Reconnecting with home

These acrylic and mixed media paintings on canvas are inspired by my many trips back to England and Wales, re-visiting familiar places and exploring new scenic landscapes, from the Brecon Beacons to the rivers and parks of the Midlands.

There’s an essential Britishness, that finds its way into everything I do. Whether it’s the way I instinctively know whether it’s going to drizzle or downpour, to that inexplicable pull to explore the beach, however grim and grey the skyline. We are stoic, stiff upper lip, we like signposts and rules.

 

Yet for all these traits, I find that these are the ones I go up against when I immerse myself in the landscape of my home country. I’m shaped by where I was born, the river and the gardens that have changed immeasurably little, only the growing and receding of the floodplain giving any hint to the passage of time.

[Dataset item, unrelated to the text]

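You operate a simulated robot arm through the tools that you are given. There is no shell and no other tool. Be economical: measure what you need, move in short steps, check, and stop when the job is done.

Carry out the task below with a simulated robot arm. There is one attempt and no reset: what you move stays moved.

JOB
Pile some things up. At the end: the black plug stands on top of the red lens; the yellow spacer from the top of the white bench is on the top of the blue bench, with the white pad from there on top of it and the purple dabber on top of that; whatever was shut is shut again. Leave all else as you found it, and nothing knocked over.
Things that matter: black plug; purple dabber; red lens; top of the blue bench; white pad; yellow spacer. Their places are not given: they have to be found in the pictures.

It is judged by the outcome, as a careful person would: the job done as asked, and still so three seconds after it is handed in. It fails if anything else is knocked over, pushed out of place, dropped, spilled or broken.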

Beautiful Landscape Paintings

British Landscape Art Inspired by the Sanctuary of Home

I look away from the signposts and rules, to the empty, the vast, the sublime, the picturesque: the English countryside has been called all this and more throughout the centuries. I look to borderlands, scrublands, in between lands, home lands. Places where I can feel that little bit closer to home.
 

It’s escaping to breathe in the heavy scent of a too-long winter, and equally dreading the appearance of the first snowdrops. The change of seasons feels swift, sudden, and always going in the wrong direction. It gets cold too fast, the frost bites too far through our coats and forces us to scrape and de-ice our cars frantically. Autumn is bittersweet, poignant, but the beauty doesn’t last long enough. Though spring will always come, we will still find a way to complain – politely – about it.


It’s being drawn into the romantic spirit of a gently curved hillside, sprinkled with sheep and cattle and just a hint of summer sunshine. Catching a gnarled old oak in the corner of your eye and muttering “excuse me” because it’s bowed trunk reminds you of your neighbour’s stooped back as he tends his flowerbeds.


It’s yearning wistfully for places untouched, places I have been a part of, shaped by, and places that I am forever drawn back to, like a deer returning to its favourite tree to shed its velvet. I too shed my velvet, leaving little traces of me behind each time.